> DIRECTIVE: Reproduce the material exactly, omitting nothing.

↓↓↓

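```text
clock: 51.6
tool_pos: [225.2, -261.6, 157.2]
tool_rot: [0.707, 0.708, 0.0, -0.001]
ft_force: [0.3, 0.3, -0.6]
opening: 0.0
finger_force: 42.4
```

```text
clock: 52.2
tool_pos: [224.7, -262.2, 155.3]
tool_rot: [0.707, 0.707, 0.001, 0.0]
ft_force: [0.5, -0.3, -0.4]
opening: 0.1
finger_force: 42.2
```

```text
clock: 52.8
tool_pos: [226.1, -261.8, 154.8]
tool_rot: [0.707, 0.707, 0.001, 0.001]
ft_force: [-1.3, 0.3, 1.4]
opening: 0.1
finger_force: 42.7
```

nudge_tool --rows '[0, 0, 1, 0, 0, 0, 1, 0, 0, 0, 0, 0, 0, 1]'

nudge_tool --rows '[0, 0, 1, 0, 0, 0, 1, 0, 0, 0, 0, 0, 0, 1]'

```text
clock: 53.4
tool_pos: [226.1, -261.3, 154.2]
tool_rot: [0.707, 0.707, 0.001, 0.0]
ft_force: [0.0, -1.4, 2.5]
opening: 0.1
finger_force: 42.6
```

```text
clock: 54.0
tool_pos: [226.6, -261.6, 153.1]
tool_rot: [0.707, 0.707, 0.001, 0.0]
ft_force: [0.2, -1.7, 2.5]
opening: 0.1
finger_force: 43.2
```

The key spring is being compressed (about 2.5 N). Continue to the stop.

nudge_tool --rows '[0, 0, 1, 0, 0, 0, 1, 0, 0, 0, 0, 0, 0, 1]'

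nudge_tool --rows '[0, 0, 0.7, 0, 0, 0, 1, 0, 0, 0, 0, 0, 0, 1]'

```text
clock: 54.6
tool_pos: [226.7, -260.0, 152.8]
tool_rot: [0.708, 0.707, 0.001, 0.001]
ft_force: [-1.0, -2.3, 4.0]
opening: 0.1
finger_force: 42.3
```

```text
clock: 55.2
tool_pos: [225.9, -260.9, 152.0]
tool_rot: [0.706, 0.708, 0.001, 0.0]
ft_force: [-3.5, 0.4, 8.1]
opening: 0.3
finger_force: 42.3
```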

↑↑↑

> WORKED ANSWER:
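```text
clock: 51.6
tool_pos: [225.2, -261.6, 157.2]
tool_rot: [0.707, 0.708, 0.0, -0.001]
ft_force: [0.3, 0.3, -0.6]
opening: 0.0
finger_force: 42.4
```

```text
clock: 52.2
tool_pos: [224.7, -262.2, 155.3]
tool_rot: [0.707, 0.707, 0.001, 0.0]
ft_force: [0.5, -0.3, -0.4]
opening: 0.1
finger_force: 42.2
```

```text
clock: 52.8
tool_pos: [226.1, -261.8, 154.8]
tool_rot: [0.707, 0.707, 0.001, 0.001]
ft_force: [-1.3, 0.3, 1.4]
opening: 0.1
finger_force: 42.7
```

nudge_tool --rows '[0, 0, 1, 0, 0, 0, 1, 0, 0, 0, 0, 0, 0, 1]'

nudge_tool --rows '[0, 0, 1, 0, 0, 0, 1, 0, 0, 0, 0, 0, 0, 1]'

```text
clock: 53.4
tool_pos: [226.1, -261.3, 154.2]
tool_rot: [0.707, 0.707, 0.001, 0.0]
ft_force: [0.0, -1.4, 2.5]
opening: 0.1
finger_force: 42.6
```

```text
clock: 54.0
tool_pos: [226.6, -261.6, 153.1]
tool_rot: [0.707, 0.707, 0.001, 0.0]
ft_force: [0.2, -1.7, 2.5]
opening: 0.1
finger_force: 43.2
```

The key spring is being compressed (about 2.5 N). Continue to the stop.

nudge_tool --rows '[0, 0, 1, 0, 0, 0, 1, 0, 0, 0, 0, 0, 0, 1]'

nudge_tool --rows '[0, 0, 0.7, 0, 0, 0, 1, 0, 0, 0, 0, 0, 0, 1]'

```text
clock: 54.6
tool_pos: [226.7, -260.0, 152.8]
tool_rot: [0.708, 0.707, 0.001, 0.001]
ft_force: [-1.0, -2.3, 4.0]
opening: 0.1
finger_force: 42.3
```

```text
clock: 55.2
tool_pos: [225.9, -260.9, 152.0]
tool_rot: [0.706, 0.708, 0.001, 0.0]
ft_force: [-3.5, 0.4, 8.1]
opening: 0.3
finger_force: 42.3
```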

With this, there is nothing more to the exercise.